> What to do:
Leave out the pictures and repeat the rest of the material exactly.

━━━ Data provided ━━━

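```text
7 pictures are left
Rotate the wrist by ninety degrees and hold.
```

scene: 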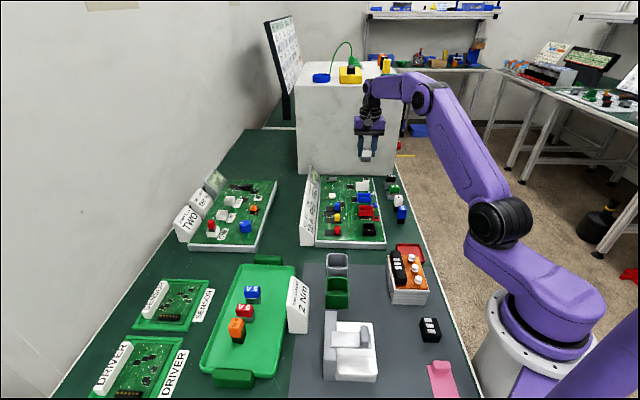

━━━

> Solution to this task:
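```text
7 pictures are left
Rotate the wrist by ninety degrees and hold.
```

scene: 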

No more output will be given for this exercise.